Algorithmic vision is about the understanding of vast datasets according to a specific vector: it may be about common patterns of behavior in social media, suspicious keywords in surveillance networks, buying and selling tendencies in stock markets or the oscillation of temperature in a given region of the planet. The eye of the algorithm blindly records emerging properties and forecasts new tendencies. Such procedures of computation are pretty repetitive and robotic and they generally operate along two main functions: pattern recognition and anomaly detection. The two epistemic poles of pattern and anomaly are the two sides of the same coin of algorithmic governance. An unexpected anomaly can be detected only against the ground of a pattern regularity.
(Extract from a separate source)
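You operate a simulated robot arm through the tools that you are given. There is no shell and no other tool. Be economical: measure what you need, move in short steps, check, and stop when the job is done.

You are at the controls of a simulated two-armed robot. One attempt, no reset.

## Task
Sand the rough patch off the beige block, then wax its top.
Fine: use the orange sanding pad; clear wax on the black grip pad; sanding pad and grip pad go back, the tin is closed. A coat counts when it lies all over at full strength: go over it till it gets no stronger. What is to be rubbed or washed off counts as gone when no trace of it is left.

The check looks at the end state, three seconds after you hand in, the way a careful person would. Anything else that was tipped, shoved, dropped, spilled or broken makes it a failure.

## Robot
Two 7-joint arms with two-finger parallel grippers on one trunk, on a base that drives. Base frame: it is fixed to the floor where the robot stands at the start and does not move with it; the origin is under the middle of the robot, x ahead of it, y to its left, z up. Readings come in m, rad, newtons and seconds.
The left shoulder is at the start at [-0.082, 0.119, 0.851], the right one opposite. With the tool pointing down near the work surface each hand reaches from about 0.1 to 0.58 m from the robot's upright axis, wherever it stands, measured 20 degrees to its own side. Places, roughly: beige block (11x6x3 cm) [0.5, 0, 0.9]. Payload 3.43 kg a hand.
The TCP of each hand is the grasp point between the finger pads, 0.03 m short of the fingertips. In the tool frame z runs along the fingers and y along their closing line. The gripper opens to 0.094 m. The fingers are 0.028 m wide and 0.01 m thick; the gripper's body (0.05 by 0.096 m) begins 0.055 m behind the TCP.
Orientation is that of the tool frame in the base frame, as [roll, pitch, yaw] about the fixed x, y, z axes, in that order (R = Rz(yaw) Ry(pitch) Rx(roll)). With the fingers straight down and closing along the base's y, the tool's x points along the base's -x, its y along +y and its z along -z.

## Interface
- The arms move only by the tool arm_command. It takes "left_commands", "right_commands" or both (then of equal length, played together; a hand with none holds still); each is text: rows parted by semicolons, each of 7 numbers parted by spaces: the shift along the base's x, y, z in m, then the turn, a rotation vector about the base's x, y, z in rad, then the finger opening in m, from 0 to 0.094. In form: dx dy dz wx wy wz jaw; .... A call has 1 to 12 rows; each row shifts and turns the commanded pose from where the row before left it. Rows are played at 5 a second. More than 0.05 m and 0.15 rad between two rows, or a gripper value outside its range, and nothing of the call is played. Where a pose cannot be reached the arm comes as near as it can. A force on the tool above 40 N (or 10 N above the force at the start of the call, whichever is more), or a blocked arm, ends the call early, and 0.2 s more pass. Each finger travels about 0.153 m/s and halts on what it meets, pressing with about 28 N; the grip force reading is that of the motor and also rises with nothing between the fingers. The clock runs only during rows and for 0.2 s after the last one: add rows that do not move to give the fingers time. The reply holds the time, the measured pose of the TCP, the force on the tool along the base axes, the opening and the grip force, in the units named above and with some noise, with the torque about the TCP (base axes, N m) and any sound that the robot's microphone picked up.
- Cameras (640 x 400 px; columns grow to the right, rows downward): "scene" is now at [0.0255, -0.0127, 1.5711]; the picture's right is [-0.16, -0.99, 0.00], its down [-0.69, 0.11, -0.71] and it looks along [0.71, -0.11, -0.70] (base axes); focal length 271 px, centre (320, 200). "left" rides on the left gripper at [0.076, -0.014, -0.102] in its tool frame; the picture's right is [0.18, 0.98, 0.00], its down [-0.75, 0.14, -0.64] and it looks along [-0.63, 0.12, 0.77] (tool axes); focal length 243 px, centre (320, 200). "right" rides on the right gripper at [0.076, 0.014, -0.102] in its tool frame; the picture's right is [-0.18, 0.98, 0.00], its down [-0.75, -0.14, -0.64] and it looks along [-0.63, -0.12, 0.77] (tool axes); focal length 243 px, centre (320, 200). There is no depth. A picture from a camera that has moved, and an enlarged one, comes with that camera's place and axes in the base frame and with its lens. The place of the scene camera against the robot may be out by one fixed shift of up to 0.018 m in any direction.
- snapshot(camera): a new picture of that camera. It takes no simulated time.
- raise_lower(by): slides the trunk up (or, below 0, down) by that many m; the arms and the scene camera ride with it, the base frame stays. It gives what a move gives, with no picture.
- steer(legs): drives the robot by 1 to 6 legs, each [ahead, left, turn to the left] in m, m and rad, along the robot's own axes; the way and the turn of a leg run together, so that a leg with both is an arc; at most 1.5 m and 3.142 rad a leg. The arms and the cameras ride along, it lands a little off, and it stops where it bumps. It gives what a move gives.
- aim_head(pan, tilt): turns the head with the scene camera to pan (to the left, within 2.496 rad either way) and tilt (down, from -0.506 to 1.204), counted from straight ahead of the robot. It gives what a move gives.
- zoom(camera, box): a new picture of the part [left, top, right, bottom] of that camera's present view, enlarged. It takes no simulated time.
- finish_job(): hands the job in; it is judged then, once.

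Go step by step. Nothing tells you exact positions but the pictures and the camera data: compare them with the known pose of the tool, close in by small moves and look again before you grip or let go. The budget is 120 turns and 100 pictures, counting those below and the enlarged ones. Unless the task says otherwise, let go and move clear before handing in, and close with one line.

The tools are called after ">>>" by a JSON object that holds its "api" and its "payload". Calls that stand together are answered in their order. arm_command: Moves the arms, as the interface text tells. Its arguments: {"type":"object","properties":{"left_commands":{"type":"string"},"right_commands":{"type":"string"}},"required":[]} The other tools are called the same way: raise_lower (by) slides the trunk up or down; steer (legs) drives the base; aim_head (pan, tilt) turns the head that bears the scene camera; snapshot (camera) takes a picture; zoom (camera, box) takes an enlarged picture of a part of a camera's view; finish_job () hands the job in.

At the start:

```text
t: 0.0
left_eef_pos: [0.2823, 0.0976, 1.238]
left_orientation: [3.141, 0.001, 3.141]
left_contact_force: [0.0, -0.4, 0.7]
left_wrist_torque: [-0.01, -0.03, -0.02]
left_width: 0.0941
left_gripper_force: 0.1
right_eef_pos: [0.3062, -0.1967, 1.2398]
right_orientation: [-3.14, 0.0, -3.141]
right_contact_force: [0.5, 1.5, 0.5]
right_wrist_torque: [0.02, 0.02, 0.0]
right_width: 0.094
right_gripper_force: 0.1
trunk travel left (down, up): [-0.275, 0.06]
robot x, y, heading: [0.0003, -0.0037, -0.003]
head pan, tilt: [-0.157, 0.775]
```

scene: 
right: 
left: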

And conversely a pattern emerges only through the median equalization of different tendencies. Here mathematics starts to resound immediately as the new epistemology of power. A new collective geography opens to colonization.
 
“Because machines are in a position to articulate statements and record states of fact at the rhythm of the nanosecond and, perhaps tomorrow, the picosecond does not mean that they are diabolical powers that threaten to dominate man. In fact, people are all the less justified in turning away from machines given that, after all, they are nothing other than hyperdeveloped and hyperconcentrated forms of certain aspects of human subjectivity and, let us emphasize, precisely not those aspects that polarize humans into relations of domination and power.”
— Félix Guattari, Schizoanalytic Cartographies, 1989.